Wenn ich das erleben will, kann ich eine Urlaubsreise ins Morgenland buchen.“ Wenn der Franzose Hessel sich um Frankreichs Zukunft sorgt, geht es um Gerechtigkeit. Sarrazins Sorge um die Zukunft Deutschlands dreht sich um Geld und Gene. Der politische Streik, den die Franzosen als Empörungsventil nutzen, ist in Deutschland nach geltender Rechtsprechung verboten. Hier darf der Arbeiter nur für sich selbst kämpfen, für mehr Geld, bessere Bedingungen. Er darf nicht für höhere Zwecke kämpfen, für die Gesellschaft. Was stünde da nicht auf dem Spiel: Die Stabilität des Systems! Und dann die Kosten für das Gemeinwesen! Aber das sind Kosten, die man in Frankreich offenbar in Kauf nimmt. Auch der letzte große Streik war ja nicht ohne seinen Preis. Eine gute Schätzung bezifferte die Kosten auf ein Zehntel Prozent vom Sozialprodukt, das sind etwa zwei Milliarden Euro. Als deutscher Polit-Zyniker kann man ja fragen: War es das wert? Weil die Raffinerien ja längst wieder laufen und die Rentenreform, um die es ging, ja kommen wird. Weil also der Streik nichts verändert hat. Aber das wäre ein Missverständnis. Der Streik ist ein notwendiger Teil des politischen Rituals, in dem das Volk sich seiner selbst bewusst wird.

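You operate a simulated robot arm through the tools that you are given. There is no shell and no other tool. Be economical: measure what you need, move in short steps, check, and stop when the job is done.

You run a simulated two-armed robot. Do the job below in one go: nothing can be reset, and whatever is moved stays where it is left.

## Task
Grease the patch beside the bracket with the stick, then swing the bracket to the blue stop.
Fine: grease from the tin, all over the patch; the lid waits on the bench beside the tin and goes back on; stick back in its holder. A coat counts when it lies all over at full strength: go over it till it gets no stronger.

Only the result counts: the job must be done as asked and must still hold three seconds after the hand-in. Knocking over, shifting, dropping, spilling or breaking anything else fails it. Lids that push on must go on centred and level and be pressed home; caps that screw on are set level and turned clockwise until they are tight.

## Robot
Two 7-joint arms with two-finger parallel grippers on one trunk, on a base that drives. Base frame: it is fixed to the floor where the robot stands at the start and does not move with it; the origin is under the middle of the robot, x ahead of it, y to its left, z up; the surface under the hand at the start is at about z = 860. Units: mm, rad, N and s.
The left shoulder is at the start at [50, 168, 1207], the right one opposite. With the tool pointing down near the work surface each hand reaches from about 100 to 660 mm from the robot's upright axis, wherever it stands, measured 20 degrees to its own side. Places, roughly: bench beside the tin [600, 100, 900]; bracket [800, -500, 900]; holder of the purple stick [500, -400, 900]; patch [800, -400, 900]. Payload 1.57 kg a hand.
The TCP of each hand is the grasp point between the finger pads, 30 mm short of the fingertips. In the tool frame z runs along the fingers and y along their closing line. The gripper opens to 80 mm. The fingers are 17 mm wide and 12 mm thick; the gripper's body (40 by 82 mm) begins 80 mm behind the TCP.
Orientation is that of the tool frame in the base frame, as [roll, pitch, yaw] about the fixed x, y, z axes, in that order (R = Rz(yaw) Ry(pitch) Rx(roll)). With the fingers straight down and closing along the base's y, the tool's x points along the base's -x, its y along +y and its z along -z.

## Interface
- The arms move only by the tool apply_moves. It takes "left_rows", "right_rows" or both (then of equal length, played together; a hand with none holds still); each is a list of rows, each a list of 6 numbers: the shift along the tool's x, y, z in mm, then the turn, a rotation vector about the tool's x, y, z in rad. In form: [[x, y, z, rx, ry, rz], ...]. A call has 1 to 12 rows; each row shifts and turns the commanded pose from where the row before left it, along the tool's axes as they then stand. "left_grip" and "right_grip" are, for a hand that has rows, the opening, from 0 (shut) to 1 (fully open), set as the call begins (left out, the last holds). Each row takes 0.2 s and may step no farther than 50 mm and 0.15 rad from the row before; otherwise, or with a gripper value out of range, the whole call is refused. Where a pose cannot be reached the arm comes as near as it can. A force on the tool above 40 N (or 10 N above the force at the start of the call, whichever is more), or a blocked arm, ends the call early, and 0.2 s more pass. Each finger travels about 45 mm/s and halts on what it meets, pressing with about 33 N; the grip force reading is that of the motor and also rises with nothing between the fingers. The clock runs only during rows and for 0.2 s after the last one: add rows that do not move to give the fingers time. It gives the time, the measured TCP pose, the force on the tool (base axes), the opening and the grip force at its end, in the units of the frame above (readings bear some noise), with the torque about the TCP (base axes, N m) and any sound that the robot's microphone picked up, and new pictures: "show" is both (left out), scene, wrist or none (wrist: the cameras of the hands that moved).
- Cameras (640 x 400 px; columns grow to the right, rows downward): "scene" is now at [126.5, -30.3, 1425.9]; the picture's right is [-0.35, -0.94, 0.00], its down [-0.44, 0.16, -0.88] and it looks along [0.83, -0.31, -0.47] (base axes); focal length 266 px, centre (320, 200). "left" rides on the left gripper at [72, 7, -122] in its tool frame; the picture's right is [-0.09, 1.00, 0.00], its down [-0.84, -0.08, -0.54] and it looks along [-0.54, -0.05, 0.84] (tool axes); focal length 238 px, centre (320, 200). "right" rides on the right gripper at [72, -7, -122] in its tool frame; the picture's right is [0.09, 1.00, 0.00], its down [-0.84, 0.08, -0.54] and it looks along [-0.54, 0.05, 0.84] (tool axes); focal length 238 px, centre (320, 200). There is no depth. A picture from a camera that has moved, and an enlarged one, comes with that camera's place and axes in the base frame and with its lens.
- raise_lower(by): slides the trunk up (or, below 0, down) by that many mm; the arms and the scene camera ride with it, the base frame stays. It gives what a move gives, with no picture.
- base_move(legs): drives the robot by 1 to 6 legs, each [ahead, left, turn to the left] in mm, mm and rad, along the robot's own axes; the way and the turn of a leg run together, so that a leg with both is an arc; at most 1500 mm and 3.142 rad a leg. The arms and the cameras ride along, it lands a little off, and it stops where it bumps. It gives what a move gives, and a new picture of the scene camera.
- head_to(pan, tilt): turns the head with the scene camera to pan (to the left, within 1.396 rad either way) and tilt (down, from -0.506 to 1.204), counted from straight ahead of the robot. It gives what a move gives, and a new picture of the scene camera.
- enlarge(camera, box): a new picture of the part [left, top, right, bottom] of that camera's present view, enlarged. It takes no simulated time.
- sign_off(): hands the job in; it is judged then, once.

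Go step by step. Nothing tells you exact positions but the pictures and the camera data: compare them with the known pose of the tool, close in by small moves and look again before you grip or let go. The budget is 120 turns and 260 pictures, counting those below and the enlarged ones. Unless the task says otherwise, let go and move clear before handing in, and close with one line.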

Und er ist ein Training, eine Übung für den gesellschaftlichen Ernstfall, für den demokratischen Notfall, wenn Widerstand wichtig wird. Die Deutschen haben nie gelernt, in solchen Kategorien zu denken. Das Wiegenlied von der Sozialpartnerschaft hat sie eingelullt. Und in dieser neuen Epoche, die uns umgibt, in der diese Partnerschaft einseitig gekündigt wurde, steht der Deutsche blöd da und ihm ist kein Mittel zur Hand, sich zu wehren. Stattdessen erlaubt er sich jetzt in der Gestalt des Thilo Sarrazin wieder Sätze wie diesen, leider nur zu bekannten Ausspruch: „Ich muss niemanden an­erkennen, der vom Staat lebt, diesen Staat ablehnt, für die Ausbildung seiner Kinder nicht vernünftig sorgt und ständig neue kleine Kopftuchmädchen produziert.“

Die Franzosen haben Stephane Hessel und wir Thilo Sarrazin. Die Franzosen machen ein Buch der Hoffnung zum Bestseller. Die Deutschen ein Buch der Niedertracht.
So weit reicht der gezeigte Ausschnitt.